Washington, April 28 (Inditop.com) Long-term use of steroids may weaken the heart and increase the risk of heart failure, a new study says.

Anabolic-androgenic steroids mimic the naturally occurring testosterone, a muscle-building hormone that promotes male sexual characteristics.

“Anabolic steroids, in addition to being illegal, have important health consequences,” said Aaron L. Baggish, study author and instructor in medicine at the Massachusetts General Hospital, Boston.

“I think for the first time we’re starting to realise that the heart is one of the organs that is negatively impacted by long-term steroid use,” said Baggish.

In the small study, investigators found that the left ventricle, the heart’s main pumping chamber, was significantly weaker during contraction (systolic function) in participants who had taken steroids compared to a group of similar non-steroid users.

A healthy left ventricle pumps out 55 percent to 70 percent of the blood that fills the heart (a measurement known as ejection fraction).

Eighty-three percent of steroid users had a low pumping capacity (ejection fraction less than 55 percent) that previous studies have linked to increased risk of heart failure and sudden cardiac death.

Steroid users also exhibited impaired diastolic function, which is when the left ventricle relaxes and fills with blood.

Researchers showed that ventricle relaxation among steroid users, as demonstrated by the left ventricle’s ratio of early-to-late blood filling, was reduced by almost half (0.93 compared with 1.80 among non-users).
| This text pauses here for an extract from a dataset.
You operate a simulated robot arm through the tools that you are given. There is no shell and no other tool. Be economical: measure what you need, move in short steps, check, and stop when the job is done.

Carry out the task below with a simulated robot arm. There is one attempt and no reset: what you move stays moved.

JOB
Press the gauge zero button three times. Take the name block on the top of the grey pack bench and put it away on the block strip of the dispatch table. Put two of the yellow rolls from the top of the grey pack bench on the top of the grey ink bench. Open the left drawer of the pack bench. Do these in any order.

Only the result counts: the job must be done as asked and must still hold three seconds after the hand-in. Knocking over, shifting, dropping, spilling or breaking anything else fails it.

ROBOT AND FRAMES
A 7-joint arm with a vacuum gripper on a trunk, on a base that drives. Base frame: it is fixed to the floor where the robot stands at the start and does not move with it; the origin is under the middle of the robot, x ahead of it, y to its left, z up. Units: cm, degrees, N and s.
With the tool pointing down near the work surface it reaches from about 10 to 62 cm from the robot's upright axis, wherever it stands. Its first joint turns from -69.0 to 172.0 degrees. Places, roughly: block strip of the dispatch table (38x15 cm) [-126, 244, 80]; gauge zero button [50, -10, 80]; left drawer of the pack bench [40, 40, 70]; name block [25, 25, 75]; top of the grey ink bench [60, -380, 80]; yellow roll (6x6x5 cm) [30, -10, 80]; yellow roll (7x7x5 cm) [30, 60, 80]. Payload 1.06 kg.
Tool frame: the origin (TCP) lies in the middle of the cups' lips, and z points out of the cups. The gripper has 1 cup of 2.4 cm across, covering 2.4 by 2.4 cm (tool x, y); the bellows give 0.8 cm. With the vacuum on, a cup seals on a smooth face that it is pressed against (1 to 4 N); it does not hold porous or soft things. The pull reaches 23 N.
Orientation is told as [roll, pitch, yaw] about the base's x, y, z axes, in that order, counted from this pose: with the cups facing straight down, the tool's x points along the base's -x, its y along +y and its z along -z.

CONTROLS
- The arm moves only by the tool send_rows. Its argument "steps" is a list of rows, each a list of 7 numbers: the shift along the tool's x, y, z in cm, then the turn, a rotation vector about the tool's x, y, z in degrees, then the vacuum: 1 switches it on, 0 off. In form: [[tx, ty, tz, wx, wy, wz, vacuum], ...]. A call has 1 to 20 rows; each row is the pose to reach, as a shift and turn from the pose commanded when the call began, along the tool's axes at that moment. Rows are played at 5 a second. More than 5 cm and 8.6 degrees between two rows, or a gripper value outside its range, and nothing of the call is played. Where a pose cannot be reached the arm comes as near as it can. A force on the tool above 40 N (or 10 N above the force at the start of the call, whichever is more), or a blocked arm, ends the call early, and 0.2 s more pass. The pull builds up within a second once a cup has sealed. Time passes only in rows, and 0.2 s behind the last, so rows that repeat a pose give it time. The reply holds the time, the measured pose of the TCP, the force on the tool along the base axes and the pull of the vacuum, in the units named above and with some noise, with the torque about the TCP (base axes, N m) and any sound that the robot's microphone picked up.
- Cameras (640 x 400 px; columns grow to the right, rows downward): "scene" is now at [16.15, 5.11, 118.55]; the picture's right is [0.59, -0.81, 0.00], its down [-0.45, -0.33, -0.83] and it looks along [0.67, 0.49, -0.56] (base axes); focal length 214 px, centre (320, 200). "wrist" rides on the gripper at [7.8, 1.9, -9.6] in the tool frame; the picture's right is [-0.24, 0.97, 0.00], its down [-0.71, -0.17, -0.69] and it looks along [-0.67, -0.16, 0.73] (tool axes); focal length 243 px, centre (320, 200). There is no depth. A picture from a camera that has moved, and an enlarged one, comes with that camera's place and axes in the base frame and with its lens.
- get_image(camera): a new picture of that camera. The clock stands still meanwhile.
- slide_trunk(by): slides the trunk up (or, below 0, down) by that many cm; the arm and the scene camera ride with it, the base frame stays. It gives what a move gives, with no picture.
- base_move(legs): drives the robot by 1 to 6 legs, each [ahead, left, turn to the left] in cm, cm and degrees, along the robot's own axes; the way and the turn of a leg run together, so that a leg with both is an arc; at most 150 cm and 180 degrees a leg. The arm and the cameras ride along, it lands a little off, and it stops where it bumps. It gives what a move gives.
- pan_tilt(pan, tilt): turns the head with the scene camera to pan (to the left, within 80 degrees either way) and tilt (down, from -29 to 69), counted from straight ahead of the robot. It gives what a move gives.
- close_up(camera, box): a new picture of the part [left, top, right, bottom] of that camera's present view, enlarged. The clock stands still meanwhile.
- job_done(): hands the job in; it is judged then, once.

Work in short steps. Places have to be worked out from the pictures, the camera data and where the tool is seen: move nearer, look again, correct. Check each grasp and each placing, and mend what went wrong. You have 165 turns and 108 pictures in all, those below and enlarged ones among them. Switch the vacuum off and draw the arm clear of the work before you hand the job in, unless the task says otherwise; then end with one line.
The left ventricle’s structure was similar in both steroid-users and non-users.

Baggish and his co-investigators used a technique known as Doppler echocardiography to examine the left ventricle’s function and structure.

The test uses high-frequency sound waves, or ultrasound, to create moving pictures of the heart and its blood flow.

The steroid-using group comprised male weight lifters, average age 40, who reported taking about 675 milligrams of steroids per week for nine years.

These findings were published in Virculation: Heart Failure, an American Heart Association journal.